Siang itu, gerimis mulai turun di Kampung Bojong Becik, Desa Mekarpawitan, Kecamatan Paseh, Kabupaten Bandung. Satu persatu ibu-ibu berdatangan ke sebuah madrasah. Beberapa diantara mereka ada yang berusia 70-an tetapi masih tampak segar dan semangat mengikuti pertemuan rutin Bale Istri. Pertemuan kesekian kalinya ini diisi dengan diskusi tentang materi Ketidakadilan Gender yang disampaikan oleh fasilitator dari SAPA.
Dalam diskusi tersebut, ibu-ibu belajar mengidentifikasi kasus-kasus kekerasan terhadap perempuan di wilayahnya. Sesi berbagi informasi dan curhat dalam pertemuan tersebut pun tak kalah menarik diikuti dengan antusias oleh para ibu. Dari semua sesi, terungkap bahwa di Desa Mekarpawitan kasus-kasus pernikahan dini dan KDRT (Kekerasan Dalam Rumah Tangga) masih belum dianggap sebagai masalah serius yang mesti ditangani. Kasus-kasus yang diinformasikan para ibu hampir diabaikan sebagai masalah pribadi.
Antusiasisme berbagi informasi dan berdiskusi para ibu di kampung tersebut sangat membanggakan karena komunitas Bale Istri di Desa Mekarpawitan baru dibentuk di akhir 2015, berada di Kecamatan yang sama dengan Bale Istri di Pabeyan Desa Cipaku yang lebih dulu didirikan tahun 2007. Eti Rohaeti, pendiri sekaligus koordinator Bale Istri Mekarpawitan mengungkapkan bahwa ia dan beberapa ibu-ibu di kampung Bojong Becik terinspirasi turut menginisiasi Bale Istri karena dengan berkomunitas, mereka berharap bisa mengenal persoalan-persoalan perempuan di wilayahnya.
“Selain bisa bersilaturahim, berkomunitas di Bale Istri juga menambah wawasan dan ilmu bagi saya. Saya jadi belajar mengenal isu-isu gender dan persoalan perempuan.
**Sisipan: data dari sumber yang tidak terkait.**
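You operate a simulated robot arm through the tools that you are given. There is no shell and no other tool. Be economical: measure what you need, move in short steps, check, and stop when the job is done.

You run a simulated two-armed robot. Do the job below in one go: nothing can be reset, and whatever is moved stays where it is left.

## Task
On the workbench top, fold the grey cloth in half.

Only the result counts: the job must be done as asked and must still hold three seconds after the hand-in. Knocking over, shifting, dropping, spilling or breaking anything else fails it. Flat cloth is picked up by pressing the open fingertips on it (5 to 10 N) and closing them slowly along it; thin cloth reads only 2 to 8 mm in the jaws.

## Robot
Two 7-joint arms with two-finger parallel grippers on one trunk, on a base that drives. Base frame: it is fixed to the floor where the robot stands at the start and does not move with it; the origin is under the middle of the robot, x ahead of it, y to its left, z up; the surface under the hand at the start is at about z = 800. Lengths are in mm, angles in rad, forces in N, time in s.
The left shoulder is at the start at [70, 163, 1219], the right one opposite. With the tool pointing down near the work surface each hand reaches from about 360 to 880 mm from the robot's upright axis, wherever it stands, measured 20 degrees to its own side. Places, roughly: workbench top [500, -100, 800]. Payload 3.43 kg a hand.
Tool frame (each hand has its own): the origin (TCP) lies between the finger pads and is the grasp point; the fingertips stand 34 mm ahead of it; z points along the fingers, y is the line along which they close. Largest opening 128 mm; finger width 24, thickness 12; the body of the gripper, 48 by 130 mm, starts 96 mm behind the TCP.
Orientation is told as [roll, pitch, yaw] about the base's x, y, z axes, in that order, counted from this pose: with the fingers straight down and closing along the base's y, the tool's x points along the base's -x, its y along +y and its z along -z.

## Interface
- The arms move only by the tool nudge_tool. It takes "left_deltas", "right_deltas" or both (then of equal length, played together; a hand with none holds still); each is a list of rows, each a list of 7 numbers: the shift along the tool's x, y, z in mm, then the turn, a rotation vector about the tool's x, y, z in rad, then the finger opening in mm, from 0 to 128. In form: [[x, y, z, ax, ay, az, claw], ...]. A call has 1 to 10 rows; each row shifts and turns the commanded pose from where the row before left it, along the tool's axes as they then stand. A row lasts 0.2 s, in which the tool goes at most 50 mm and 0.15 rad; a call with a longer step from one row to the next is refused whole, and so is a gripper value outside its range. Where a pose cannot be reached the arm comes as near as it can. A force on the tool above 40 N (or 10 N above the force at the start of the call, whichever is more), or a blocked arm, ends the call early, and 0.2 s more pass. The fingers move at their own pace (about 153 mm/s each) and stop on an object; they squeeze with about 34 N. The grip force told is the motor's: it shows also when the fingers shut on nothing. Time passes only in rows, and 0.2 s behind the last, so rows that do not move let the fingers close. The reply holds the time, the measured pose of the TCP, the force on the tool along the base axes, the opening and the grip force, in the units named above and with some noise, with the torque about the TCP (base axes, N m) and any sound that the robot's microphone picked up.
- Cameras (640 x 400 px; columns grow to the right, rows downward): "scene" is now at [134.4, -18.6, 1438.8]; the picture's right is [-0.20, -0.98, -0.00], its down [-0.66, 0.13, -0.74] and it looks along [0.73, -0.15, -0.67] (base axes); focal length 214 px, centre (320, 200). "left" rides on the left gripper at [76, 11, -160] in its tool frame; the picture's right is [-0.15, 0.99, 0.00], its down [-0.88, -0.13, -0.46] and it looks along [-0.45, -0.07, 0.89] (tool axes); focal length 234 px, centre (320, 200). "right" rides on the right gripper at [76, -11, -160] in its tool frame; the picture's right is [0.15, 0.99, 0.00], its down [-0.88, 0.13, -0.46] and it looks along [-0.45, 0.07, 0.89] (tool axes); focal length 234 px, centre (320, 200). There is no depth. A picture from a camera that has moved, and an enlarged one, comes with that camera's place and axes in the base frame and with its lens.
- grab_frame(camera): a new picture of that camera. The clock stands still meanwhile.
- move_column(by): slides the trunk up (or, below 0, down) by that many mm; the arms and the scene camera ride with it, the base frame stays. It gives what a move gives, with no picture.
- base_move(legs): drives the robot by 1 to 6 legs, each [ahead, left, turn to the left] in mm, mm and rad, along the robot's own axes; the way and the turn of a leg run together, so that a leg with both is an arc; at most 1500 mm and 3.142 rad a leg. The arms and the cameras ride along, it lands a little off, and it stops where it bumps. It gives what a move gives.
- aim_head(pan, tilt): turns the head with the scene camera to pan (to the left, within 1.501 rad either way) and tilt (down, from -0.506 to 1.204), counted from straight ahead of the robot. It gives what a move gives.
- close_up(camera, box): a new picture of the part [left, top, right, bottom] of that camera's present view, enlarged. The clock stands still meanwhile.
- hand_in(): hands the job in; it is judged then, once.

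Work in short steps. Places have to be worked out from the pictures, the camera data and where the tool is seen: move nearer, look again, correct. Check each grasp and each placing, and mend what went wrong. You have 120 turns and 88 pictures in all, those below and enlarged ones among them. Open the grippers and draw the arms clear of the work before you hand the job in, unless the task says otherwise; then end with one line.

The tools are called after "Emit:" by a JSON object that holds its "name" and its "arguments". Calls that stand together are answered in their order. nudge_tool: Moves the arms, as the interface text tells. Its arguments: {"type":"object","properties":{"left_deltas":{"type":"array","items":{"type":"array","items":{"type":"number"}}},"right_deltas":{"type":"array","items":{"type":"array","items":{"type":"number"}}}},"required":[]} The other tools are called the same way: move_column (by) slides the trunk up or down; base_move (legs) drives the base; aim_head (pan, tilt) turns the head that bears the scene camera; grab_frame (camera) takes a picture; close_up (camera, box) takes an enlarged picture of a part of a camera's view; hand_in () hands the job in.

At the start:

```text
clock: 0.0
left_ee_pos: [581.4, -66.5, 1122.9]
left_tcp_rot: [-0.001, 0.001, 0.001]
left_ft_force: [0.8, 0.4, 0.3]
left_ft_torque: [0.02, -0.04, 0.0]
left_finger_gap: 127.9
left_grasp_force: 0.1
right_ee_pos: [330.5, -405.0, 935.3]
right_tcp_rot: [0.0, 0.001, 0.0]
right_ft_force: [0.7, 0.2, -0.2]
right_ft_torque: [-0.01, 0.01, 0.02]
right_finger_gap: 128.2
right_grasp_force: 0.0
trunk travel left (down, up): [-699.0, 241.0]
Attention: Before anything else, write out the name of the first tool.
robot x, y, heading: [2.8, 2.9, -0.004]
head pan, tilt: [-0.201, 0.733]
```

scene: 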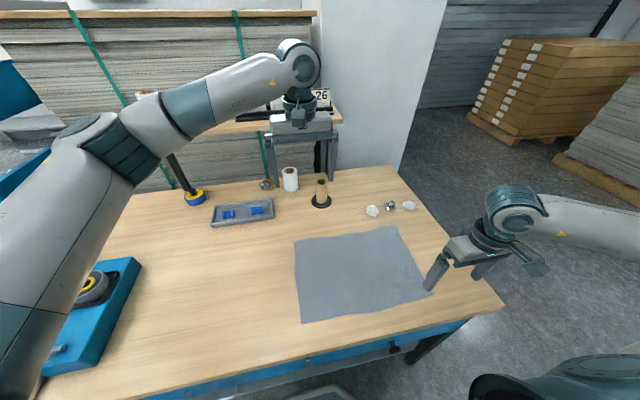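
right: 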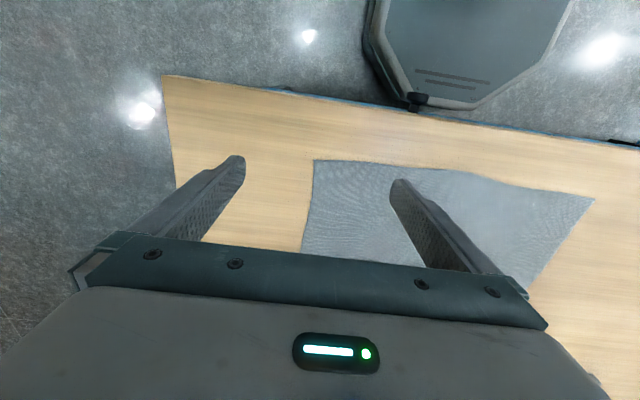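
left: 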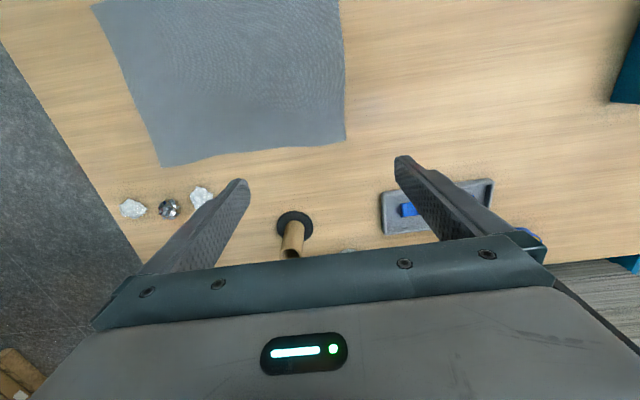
Meski saya lulusan SD, saya percaya diri aja. Malah saya juga sering menyempatkan diri ikut belajar bersama di pertemuan Bale Istri Desa Cipaku,” ujarnya. Ia juga mengungkapkan, tak sedikit perempuan di desanya sangat antusias mengikuti program belajar membaca dan menulis yang difasilitasi oleh SAPA. Meskipun yang muda-muda sebagian ada yang masih malu mengikuti program ini.
Mak Rosidah (67), salah-satu peserta program ini, minta pertemuan program belajar lebih sering diadakan. “Abdi mah hoyongna teh unggal dinten diajar maca, ngetang sareng nyerat. Meh pinter (saya maunya setiap hari belajar membaca, berhitung dan menulis. Biar pintar),” ucapnya sambil tertawa.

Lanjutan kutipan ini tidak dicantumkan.